Having finished dinner, I chose to go to sleep though the dimmed cabin lights were still quite bright and a lot of turbulence meant that the seat belt light was repeatedly switched on and off, accompanied by a PA announcement. Given that it was clear most people were sleeping (or trying to), couldn’t they just check the passengers’ seat belts manually and not bother with the PA in business?

Breakfast was served at 0600 – a choice of fresh fruit, pastries or granola cereal with a choice of coffee or orange juice. When I asked for tea I was offered a selection of four different ones (though no English Breakfast, but what do you expect on a US carrier). I was told to be quick with the small milk jug brought to me as they only had two on the flight. Along with dinner, the catering on the whole was a low point.

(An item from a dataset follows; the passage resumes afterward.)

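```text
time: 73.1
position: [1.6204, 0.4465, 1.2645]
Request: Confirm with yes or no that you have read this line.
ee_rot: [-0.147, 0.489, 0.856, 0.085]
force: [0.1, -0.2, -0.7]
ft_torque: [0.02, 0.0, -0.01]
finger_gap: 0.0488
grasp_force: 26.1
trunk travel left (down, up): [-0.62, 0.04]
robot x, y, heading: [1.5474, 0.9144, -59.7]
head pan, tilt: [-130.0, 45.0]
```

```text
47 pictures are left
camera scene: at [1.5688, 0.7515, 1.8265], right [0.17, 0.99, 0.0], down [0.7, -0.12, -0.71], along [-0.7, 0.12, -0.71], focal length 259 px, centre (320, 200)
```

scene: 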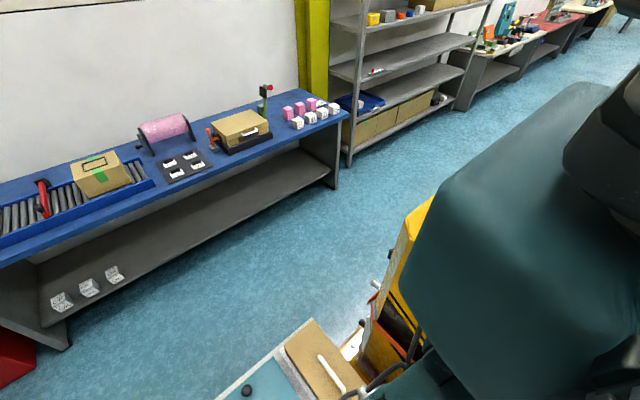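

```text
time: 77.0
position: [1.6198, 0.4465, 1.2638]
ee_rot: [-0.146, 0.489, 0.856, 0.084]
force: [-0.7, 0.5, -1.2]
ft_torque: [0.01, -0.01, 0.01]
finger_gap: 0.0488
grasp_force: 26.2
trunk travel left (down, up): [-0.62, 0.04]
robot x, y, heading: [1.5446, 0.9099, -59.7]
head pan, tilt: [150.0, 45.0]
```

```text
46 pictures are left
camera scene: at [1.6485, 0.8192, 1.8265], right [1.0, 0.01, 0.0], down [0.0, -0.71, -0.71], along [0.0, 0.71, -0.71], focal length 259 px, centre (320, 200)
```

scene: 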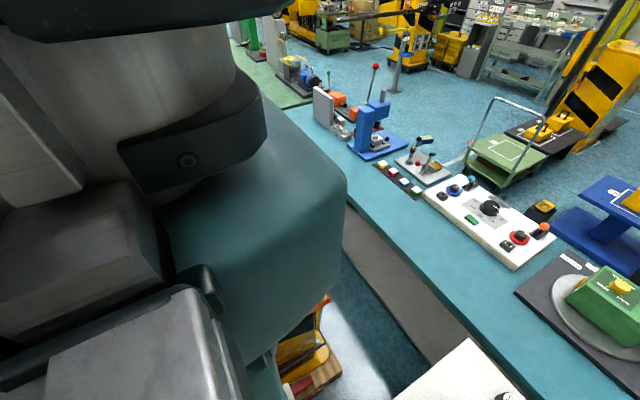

ARRIVAL After circling in the Heathrow stack for some time – and apparently extremely close to another plane – we landed into a driving snowstorm at 0716 (not long after the official landing time of 0705), pulled onto our stand at 0725 and disembarked via an airbridge a seemingly lengthy eight minutes after that with no priority given to business class passengers. At immigration, I went through the IRIS scanning lane. Despite being second in the queue, I realised afterwards that the standard passport control line would probably have been faster. My priority-tagged baggage was out at 0755 and we were rapidly land-side.

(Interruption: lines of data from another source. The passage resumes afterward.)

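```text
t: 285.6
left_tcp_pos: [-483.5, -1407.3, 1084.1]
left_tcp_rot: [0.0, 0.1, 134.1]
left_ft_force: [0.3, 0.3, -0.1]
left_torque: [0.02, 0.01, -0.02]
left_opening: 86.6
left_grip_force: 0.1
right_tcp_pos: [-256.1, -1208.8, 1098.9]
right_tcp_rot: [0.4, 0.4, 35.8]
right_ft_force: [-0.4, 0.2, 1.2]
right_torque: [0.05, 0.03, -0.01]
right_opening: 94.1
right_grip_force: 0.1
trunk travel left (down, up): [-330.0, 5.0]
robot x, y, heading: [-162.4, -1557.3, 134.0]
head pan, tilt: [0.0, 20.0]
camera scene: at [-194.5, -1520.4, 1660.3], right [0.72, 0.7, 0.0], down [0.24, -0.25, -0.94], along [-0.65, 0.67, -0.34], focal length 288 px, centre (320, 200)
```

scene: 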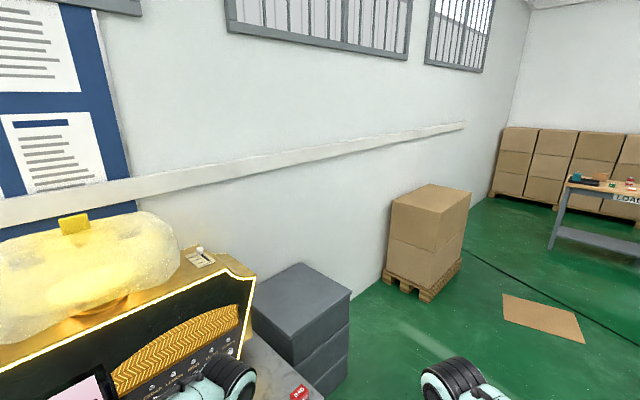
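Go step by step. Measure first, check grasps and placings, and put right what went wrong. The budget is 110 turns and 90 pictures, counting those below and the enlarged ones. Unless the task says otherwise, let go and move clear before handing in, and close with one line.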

VERDICT There’s two verdicts here really. We did the same Detroit/ London Heathrow the previous year on a Northwest flight which was little short of dire. This Delta flight is a vast improvement, but the catering needs a lot of work and the offer of a pre-flight meal, as on many US East Coast services, would go a long way to solving the issues encountered.

PRICE Internet rates for a return business class flight in January start from £2420 (exc. taxes).